I have disagreed and will continue to very vocally disagree with the assertion that Blade and Chain pacts are inferior. They really, really work out great in actual play when you realize that a bladelock is simply NOT meant to be a primary melee specialist like a fighter or barbarian. He's a caster who can also melee if he must, and should be utilizing his spells and invocations in and out of combat to gain every advantage, and those are some very unique advantages. My favorite combination is the tiefling fiend patron bladelock who takes hellish rebuke and armor of agathys as two of his warlock spells and combines it with fiendish resilience and Medium Armor Proficiency to be a crazy-good retribution tank. It's a super-fun build that just sucks up damage and hands it back all day long, and keps his THP topped off via fiend pact every time he demolishes an enemy. With the creation of SCAG's Booming Blade and Greenflame Blade, the bladelock becomes a lockdown machine, and is super fun to play.

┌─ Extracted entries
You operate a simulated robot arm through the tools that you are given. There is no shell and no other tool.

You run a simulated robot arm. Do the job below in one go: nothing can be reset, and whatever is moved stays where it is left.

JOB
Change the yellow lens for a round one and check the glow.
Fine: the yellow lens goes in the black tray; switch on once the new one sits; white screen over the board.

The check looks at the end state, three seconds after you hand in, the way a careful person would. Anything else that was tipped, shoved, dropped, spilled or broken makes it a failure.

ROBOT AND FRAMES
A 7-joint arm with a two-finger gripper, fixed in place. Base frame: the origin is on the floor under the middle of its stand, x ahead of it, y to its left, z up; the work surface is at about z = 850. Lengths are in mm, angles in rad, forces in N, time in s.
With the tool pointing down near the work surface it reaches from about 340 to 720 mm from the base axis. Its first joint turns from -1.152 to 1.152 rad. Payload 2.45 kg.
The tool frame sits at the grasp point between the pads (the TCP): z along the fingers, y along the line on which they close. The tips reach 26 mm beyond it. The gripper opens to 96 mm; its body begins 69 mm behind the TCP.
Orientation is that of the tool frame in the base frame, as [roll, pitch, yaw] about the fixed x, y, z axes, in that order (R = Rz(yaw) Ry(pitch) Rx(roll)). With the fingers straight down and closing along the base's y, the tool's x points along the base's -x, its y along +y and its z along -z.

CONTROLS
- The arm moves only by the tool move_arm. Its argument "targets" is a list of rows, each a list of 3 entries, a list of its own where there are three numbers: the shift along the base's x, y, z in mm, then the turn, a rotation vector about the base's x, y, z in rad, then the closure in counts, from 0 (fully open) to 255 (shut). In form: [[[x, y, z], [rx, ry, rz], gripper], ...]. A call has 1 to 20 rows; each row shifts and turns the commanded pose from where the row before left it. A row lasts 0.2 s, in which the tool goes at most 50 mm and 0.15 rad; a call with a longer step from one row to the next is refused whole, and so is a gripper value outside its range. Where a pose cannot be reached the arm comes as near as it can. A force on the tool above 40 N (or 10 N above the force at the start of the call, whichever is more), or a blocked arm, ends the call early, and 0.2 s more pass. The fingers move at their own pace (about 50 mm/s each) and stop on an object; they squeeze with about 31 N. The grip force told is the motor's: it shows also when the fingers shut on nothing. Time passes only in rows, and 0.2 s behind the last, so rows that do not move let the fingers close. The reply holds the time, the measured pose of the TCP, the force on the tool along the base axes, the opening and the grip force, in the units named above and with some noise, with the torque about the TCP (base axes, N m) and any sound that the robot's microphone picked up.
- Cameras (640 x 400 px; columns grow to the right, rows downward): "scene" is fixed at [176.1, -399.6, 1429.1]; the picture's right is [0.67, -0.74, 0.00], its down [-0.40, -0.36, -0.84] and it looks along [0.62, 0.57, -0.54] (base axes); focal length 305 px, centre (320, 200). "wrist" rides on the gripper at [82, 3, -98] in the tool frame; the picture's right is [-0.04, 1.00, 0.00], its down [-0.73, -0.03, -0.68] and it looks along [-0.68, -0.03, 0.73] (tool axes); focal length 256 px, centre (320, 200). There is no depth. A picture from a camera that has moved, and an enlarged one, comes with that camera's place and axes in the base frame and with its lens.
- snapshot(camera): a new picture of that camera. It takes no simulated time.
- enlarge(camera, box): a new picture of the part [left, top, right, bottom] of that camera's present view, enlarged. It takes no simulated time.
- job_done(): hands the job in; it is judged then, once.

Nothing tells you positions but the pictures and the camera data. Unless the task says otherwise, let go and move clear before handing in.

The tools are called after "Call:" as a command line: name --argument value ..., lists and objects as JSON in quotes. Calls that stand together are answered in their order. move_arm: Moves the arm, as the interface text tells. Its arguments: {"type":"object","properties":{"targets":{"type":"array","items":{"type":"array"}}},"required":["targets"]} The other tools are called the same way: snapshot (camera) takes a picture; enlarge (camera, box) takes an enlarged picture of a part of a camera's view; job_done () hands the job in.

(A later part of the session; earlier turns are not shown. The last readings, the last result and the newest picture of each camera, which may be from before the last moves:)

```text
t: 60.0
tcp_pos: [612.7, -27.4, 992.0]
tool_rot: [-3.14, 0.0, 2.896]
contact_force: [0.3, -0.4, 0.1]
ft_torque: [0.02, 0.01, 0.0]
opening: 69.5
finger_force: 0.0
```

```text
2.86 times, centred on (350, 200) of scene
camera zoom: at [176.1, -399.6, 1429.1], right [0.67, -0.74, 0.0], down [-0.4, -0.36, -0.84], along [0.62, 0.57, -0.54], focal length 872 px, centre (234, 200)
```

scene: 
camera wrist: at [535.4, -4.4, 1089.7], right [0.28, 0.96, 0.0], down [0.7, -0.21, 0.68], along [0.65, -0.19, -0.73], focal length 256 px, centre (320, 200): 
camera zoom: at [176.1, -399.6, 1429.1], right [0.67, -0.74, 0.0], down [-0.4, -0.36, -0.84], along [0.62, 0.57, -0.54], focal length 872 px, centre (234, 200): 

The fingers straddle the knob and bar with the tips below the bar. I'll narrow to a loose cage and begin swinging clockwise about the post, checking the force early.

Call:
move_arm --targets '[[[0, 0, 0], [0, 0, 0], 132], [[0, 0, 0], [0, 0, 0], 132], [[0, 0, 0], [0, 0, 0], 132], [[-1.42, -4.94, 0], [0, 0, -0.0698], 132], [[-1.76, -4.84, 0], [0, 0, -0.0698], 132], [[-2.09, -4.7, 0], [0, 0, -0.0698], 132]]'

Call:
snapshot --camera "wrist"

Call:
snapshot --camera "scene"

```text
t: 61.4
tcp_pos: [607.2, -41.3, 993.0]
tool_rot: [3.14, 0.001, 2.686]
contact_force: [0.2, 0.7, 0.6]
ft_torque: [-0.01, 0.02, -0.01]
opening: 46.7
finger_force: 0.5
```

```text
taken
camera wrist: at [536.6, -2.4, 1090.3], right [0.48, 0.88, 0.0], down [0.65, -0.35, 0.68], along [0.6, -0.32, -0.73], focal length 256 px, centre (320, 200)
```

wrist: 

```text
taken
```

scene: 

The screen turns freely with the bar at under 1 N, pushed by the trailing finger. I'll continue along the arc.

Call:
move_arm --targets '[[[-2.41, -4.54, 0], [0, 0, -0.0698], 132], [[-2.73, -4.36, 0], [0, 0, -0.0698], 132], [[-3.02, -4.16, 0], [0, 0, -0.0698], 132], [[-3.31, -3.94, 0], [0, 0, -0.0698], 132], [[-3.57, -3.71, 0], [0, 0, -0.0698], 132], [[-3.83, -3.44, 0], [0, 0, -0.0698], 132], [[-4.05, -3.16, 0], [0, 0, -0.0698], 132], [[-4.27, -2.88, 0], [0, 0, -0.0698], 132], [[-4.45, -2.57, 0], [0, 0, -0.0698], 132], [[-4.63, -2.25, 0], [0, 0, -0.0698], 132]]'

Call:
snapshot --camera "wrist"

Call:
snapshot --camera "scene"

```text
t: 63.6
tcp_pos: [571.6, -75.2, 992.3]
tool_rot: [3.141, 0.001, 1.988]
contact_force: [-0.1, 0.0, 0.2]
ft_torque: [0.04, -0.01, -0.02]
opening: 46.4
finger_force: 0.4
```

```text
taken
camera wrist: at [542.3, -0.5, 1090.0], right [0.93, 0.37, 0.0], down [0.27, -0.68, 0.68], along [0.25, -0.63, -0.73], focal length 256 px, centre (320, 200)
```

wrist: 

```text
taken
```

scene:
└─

The other one I love is the Great Old One/Chain Pact super-scout/spy character. This one is less of a combatant and more of an out of combat utility guy - at-will telepathy, an invisible mobile viewer who you can see through, the Mask of Many Faces and One with Shadows invocations, and spells like Friends and charm make for the ultimate social monster and scouting machine. And you can STILL do both of the above builds while having Eldritch Blast if you need to fight at range.
Warlock is just, IMHO, the best 5E class. It can do everything, and it doesn't have as much random crap to track, nor does it need to go all day without any way to do its thing if there aren't long rests available. Warlock is the energizer bunny of classes, and it combines well with every other class. For me, when I make a 5E character it comes down to 'Warlock or not a warlock' for class choice. The only other classes that compete consistently for me are Paladin and Rogue.